TASKS:
- 1) Cite the document extract exactly. Begin with "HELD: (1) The" and finish with "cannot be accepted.".
- 2) Resume the document extract where it left off.

DOCUMENT EXTRACT:
────────

SEN, A.P. (J) SEN, A.P. (J) GUPTA, A.C.

CITATION: 1981 AIR 340 1981 SCR (2) 302 1981 SCC (1) 590

ACT:

Tamilnadu Industrial Establishments (National and Festival Holidays) Act 1958 SS. 3 and 5(1) and (2)-Scope of.

Workmen going on strike-Natural holiday intervening- Liability of Management to pay wages for the National holiday-When arises.

HEADNOTE:

The Tamil Nadu Industrial Establishment (National and Festival Holidays) Act, 1958 was a legislation intended to provide for national and festival holidays in industrial establishments in the State of Tamil Nadu. Section 3 of the Act provides that every employee in an industrial establishment shall be entitled to four national and five festival holidays in each calender year. Sub-section (1) of section 5 provides that `notwithstanding any contract to the contrary every employee shall be paid wages for each of the holidays allowed to him under section 3. Sub-section (2) of section 5 confers upon the employer the right to call upon the workmen to come and work on such holidays on the fulfillment of the conditions set out therein The appellant was an industrial establishment owning textile mills in the State of Tamil Nadu. In respect of a claim for bonus for the year 1974-75 there was a dispute between the management and its workmen. This resulted in a strike by the workmen, from January 21, 1976 to February 5, 1976 which was called off by the workmen on February 6, 1976. The management paid the workmen wages for the month of January 1976 after excluding there from the wages payable for the period of strike during January namely January 21 to January 31, 1976. The Management having withheld the wages payable for January 26, 1976 the first respondent addressed a communication stating that in view of section 5 of the Act payment of wages for January 26, 1976 had to be made.

The management challenged the order by a Writ Petition in the High Court. The High Court held that having regard to the provisions contained in sections and sub-section (I) of section 5 of the Act, the appellant was bound to pay the workmen wages for January 26, 1976 even though the workmen were on strike on that date and dismissed the Writ Petition Allowing the appeal to this Court ^

HELD: (1) The liability of the Management to pay wages for the national and festival holidays under section 3 read with sub-section (1) of section 5 of the Act is subject to the rights under sub-section (2) of section 5 of the Act to call upon the workmen to come and work on such holidays.

303 (2) The construction placed by the High Court on sub- Section (2) of section 5 of the Act cannot be accepted.

Under the scheme of the Act the workmen are entitled to wages for the national and festival holidays under section 3 read with sub-section (I) of section 5, but this right of theirs' is subject to the right of management given under sub-section (2) of section 5 to call upon the workmen to come and work on such holidays. Any other construction would make the provision contained in sub-section (2) of section 5 wholly nugatory. [308H; 309A] (3) Both sub-sections (1) and (2) of section 5 contain non obstante clauses. While the non obstante clause in sub- section (I) of section 5 gives to the workmen the right to claim wages for the national or festival holidays `notwithstanding any contract to the contrary' the non obstante clause in sub-section (2) of section 5 subordinates the right of the workmen to claim wages for the national or festival holidays `notwithstanding anything contained in section 3. sub-sections (1) and (2) of section 5 have been enacted with separate and distinct objects and they operate on different planes. [306H; 307A] Vasudevan, R.M.S. Union v. Lotus Mills Ltd. [1977] II LLJ 483 overruled.

────────

DATA:
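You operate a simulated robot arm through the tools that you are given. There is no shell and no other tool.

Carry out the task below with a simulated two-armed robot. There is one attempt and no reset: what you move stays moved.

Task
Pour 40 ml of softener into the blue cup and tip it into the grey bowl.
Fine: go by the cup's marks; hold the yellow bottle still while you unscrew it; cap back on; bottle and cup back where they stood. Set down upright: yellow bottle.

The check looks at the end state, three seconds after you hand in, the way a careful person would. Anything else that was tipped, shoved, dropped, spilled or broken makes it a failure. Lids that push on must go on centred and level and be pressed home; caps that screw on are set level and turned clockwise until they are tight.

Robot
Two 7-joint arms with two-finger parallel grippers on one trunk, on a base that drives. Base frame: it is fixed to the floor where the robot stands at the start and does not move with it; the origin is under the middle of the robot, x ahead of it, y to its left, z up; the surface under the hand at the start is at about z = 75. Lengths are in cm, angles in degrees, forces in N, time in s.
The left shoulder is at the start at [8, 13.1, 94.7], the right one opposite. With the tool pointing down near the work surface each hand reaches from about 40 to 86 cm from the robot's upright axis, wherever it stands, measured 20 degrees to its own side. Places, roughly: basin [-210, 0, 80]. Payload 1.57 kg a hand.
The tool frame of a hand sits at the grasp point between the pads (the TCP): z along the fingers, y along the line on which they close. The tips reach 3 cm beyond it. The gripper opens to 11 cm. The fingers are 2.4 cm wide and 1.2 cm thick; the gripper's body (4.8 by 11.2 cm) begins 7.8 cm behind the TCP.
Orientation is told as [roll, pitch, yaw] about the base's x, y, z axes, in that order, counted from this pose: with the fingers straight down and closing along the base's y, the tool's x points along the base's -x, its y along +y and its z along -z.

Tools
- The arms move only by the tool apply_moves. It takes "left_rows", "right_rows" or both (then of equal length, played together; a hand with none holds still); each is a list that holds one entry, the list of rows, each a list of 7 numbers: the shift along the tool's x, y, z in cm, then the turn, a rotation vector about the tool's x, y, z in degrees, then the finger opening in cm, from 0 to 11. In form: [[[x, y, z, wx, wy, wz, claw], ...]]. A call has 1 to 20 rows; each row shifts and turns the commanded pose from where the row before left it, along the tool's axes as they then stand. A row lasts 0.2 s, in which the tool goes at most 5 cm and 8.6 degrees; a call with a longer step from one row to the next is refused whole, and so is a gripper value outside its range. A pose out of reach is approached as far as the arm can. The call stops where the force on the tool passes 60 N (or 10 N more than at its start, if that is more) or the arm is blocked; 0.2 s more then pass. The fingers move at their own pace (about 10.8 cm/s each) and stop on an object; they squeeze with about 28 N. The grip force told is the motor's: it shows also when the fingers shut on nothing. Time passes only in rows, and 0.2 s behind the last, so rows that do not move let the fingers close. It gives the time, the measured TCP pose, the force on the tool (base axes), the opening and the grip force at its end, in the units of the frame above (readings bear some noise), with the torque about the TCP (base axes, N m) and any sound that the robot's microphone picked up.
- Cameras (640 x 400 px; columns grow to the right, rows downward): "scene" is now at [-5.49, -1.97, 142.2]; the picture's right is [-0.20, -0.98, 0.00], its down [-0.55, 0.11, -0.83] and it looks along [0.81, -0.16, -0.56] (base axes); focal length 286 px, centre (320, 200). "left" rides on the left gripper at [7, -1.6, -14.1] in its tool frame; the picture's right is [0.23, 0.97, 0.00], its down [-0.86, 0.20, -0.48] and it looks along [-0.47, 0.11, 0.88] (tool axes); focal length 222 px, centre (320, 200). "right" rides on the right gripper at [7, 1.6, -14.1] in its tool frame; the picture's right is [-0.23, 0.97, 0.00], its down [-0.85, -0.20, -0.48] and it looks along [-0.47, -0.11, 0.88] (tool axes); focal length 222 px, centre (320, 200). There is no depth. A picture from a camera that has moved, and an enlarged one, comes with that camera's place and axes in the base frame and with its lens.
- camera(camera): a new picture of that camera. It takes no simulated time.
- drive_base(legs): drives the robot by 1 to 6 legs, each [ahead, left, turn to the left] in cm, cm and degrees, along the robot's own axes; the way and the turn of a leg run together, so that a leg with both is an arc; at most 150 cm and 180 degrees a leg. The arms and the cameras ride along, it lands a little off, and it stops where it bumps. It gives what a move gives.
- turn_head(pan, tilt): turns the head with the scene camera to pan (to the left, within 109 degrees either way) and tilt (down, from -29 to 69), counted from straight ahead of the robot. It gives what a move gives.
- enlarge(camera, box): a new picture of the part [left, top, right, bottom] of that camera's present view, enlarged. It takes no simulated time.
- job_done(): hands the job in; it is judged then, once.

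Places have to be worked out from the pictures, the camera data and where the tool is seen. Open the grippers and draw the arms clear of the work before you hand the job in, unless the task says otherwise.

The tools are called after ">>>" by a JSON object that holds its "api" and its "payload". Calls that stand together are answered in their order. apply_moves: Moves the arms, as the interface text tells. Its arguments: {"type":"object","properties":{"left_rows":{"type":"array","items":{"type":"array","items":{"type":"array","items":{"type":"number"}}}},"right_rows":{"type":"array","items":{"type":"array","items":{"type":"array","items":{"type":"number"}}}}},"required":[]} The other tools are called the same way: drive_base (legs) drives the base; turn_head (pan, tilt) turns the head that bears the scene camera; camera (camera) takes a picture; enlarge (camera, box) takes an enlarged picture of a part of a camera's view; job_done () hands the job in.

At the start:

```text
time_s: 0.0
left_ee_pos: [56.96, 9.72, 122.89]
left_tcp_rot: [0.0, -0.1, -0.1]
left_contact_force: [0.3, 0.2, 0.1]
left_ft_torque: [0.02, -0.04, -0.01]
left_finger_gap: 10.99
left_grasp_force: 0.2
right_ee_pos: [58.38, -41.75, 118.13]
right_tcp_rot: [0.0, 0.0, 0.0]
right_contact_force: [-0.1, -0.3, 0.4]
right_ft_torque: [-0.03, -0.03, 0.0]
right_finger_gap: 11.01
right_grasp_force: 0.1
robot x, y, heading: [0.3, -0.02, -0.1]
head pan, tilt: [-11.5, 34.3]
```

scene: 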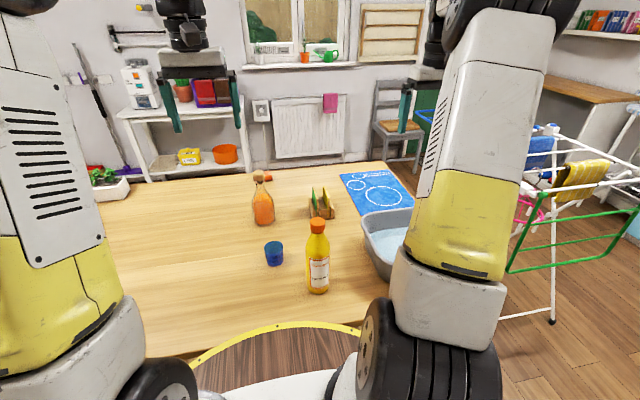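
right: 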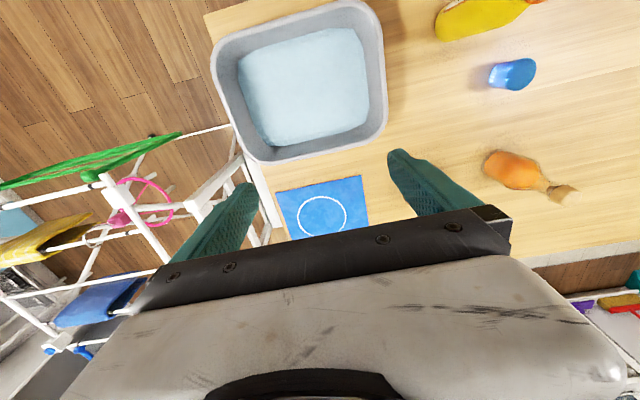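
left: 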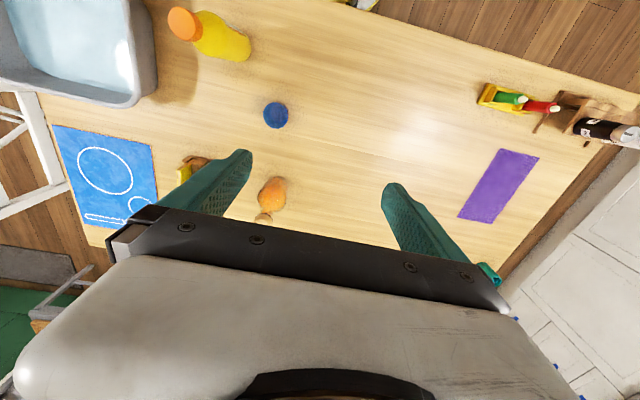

────────

OUTPUTS IN ORDER:
- 1)
HELD: (1) The liability of the Management to pay wages for the national and festival holidays under section 3 read with sub-section (1) of section 5 of the Act is subject to the rights under sub-section (2) of section 5 of the Act to call upon the workmen to come and work on such holidays.

303 (2) The construction placed by the High Court on sub- Section (2) of section 5 of the Act cannot be accepted.

- 2)
(4) It would depend on the facts and circumstances of each case whether or not wages become payable in the context of strike. When a Strike is neither illegal being not in contravention of any statutory provision, nor unjustified having been lodged as a protest against the unreasonable attitude of the management, there is no reason to deprive the workmen of their wages. [309B] Buckingham and Carnatic Co. Ltd. v. Workers of the Buckingham and Carnatic Co. Ltd. [1953] SCR 219 and Management of Chandramalai Estate, Ernakulam v. Its Workmen [1960] 3 SCR 451 referred to.

In the instant case the workmen went on strike without serving a notice under section 22 of the Industrial Dispute Act 1947. That being so the strike resorted to by the workmen was wholly unjustified if not illegal. When the workmen themselves brought about a situation by going on a strike they cannot be permitted to claim wages under sub- section (1) of section 5 of the Act since the management were deprived of their right under sub-section (2) of section 5 of the Act. [309E]

CIVIL APPELLATE JURISDICTION: Civil Appeal No. 34 of 1980.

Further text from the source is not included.